More than one case is on record where an engineer or furnace manager has designed a new type of gate for a bin, taken a guest out to see how beautifully it operates, and then had it fail so completely that the filling barrow, or even the scale car, would be buried up because the material could not be shut off when the "improved" gate was brought into play.

Even if these fundamental difficulties be overcome great care is necessary in placing the spouts on the bins and bringing them sufficiently close together so that material does not build on the space between them and in time almost fill up the bin. This may seem like an extreme statement, but I have seen bins of the very best construction and most carefully designed, which looked to be full of ore, but on closer examination two holes, three or four feet in diameter, were to be seen running down from the top to the two chutes blow. These holes would represent almost the only free-flowing capacity of the bin. The ore being plastic and sticky, had built up upon the base of the bin and the bridge between the spouts, until the capacity of the bin was almost gone. This is likely to happen to some extent with any design, and the only way to meet the situation is to dig the bin out at frequent intervals, as the rapidity with which the ore builds is increased as it gets a larger and larger foothold.

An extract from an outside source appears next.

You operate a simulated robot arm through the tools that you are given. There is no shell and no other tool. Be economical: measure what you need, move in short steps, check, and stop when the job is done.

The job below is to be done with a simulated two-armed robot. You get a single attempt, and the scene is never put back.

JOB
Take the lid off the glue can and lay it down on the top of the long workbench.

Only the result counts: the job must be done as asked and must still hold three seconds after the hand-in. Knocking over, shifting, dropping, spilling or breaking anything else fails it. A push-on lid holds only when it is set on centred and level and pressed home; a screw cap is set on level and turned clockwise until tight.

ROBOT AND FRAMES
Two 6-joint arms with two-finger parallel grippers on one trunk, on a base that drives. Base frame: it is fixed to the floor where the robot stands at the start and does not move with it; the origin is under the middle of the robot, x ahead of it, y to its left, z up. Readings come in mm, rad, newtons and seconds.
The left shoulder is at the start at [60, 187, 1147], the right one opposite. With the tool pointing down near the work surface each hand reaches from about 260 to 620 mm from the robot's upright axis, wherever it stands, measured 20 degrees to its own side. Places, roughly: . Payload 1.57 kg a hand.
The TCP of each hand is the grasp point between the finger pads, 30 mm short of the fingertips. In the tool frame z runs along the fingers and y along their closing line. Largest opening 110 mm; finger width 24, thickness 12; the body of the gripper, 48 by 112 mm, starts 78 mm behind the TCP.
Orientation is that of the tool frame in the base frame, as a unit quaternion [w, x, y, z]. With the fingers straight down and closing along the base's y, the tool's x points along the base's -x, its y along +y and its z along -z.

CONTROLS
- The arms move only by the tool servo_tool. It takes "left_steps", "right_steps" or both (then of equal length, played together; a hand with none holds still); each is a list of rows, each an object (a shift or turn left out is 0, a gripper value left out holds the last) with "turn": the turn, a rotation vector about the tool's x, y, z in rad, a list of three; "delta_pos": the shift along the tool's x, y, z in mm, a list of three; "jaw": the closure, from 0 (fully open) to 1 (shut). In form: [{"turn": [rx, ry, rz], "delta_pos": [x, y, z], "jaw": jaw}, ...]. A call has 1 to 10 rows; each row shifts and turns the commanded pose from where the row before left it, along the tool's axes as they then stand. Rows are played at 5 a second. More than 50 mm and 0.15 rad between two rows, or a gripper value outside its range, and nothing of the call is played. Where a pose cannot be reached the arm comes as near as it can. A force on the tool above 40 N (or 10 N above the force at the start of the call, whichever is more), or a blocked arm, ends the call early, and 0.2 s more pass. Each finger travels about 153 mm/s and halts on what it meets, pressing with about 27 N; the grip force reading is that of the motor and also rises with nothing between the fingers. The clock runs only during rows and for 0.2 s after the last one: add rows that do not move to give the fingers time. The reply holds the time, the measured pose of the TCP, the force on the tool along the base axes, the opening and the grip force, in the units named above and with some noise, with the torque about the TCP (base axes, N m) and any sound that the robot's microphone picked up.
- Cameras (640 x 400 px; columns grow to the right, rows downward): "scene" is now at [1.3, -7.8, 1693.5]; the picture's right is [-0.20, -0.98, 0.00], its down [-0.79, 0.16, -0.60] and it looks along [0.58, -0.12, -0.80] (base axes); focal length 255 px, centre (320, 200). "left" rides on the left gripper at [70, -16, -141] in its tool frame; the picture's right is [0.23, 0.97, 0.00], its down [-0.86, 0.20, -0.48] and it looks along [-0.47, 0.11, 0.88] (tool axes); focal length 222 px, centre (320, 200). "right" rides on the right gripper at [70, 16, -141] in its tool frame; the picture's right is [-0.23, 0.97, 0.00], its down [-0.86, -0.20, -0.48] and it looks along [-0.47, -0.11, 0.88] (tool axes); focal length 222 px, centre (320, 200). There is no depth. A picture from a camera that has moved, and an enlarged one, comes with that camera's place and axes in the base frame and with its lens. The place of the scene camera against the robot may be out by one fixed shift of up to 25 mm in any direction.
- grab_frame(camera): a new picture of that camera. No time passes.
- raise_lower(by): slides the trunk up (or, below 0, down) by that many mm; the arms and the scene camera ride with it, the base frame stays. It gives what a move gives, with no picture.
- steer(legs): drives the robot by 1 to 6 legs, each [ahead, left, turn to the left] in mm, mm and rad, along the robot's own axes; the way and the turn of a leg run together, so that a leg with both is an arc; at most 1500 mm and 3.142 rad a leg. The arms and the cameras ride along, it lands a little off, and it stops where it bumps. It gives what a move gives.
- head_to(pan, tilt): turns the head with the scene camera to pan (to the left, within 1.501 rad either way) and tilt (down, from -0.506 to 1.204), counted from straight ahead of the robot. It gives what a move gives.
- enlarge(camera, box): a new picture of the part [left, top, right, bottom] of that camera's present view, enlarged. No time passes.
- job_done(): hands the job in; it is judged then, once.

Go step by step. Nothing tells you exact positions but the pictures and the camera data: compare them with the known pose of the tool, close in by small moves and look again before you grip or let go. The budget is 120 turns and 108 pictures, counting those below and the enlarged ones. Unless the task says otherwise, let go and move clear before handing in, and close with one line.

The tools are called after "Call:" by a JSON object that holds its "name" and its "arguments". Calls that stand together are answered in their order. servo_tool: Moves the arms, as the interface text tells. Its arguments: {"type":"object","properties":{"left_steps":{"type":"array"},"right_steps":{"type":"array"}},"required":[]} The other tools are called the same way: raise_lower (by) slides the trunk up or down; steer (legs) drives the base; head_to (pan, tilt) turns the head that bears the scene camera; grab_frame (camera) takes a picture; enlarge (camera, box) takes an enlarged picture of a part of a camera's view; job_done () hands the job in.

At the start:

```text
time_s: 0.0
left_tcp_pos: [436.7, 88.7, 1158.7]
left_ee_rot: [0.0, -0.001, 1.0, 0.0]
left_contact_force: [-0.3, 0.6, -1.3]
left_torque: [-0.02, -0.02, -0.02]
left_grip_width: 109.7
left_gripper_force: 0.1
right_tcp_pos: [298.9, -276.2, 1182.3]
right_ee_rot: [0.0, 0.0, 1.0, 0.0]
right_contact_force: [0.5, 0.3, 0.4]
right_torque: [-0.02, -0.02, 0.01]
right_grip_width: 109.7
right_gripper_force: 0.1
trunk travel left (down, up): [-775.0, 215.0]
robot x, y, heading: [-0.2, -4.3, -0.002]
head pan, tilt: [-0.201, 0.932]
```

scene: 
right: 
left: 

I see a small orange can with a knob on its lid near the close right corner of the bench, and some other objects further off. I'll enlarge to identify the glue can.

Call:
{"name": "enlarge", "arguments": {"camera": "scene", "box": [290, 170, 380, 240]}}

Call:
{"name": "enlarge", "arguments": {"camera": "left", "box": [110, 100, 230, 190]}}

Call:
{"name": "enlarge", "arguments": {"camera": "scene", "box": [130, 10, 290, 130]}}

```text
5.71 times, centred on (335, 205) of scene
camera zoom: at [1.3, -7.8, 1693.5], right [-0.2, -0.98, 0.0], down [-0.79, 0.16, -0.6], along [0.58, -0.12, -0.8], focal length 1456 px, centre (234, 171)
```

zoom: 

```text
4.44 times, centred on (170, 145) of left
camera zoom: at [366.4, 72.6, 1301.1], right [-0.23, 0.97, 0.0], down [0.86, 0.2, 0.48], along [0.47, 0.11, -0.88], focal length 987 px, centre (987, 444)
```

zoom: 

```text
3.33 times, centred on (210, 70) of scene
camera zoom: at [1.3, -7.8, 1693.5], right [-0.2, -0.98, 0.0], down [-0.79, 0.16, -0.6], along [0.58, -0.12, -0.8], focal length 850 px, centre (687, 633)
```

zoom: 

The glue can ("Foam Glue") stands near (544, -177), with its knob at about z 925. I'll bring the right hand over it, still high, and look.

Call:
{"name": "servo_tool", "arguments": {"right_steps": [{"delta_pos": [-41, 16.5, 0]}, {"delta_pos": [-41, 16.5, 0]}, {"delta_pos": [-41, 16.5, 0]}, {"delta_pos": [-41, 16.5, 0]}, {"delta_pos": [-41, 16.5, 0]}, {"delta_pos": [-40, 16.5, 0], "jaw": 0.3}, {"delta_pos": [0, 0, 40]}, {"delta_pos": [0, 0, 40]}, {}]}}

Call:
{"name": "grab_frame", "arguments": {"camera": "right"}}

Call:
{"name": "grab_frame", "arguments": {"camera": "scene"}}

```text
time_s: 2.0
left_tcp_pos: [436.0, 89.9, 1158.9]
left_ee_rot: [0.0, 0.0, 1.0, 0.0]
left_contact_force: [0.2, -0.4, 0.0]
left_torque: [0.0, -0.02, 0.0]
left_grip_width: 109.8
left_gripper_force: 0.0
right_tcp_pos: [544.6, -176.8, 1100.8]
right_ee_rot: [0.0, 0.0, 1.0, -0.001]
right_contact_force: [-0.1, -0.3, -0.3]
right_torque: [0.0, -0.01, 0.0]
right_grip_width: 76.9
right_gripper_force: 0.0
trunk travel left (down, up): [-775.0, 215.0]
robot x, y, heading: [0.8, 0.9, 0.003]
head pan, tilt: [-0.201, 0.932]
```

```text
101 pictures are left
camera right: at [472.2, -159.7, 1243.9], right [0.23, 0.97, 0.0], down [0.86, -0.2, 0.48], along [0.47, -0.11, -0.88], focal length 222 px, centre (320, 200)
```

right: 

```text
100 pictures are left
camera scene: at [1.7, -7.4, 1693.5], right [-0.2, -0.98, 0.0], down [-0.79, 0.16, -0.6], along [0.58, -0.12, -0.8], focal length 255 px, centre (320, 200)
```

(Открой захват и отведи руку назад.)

It was with the object of overcoming these various difficulties and furnishing bins whose flow would be under the absolute control of the operator that the four designs now to be described were brought out.

Taking the designs of the three builders mentioned in the same order as before, Fig. 16 shows a "parabolic" bin designed by the late Alexander E. Brown, of which the principle is taken from the fact that when a liquid or semi-liquid is suspended in a trough of flexible material, the cross section assumed by the trough is a parabola, therefore by giving the bin this shape, stresses tending to deform it are eliminated, and only its weight needs to be considered. These bins are suspended from heavy girders, which in turn are supported by steel columns. The complete parabola at the left is for ore. The incomplete one of greater width, on the right, joined to the ore bin at the left, is for coke.

The spouts on these bins with their gates in the form of cylindrical quadrants are plainly shown at the bottom as is also the scale car beneath them. A locomotive crane standing on an adjacent trestle, and in a position to discharge ore into the railroad car standing on the bin trestle, is also clearly shown.

The construction of the bins is well shown by the photograph Fig. 17.

Fig. 18 shows the bottom of the bins with their chutes, also the scale car and its operator. It will be seen that the quadrant gates are operated by a pair of connecting rods attached to crank pins, carried on a heavy gear shaft, supported at the top of the chute. The large gear is driven by a pinion which in turn is driven by a pair of bevel gears. From the vertical shaft of the driver of these depends a shaft carried by a universal joint and carrying a socket at its lower end. The scale car carries a square-headed shaft, which can be thrown up by the operator to engage with the socket for any chute. After this is done a small motor is started and the gears are revolved until the crank pins come to the bottom, in which position the gate is wide open. When the required amount of stock has been drawn the gate is raised by revolving the large gear shaft through another half revolution.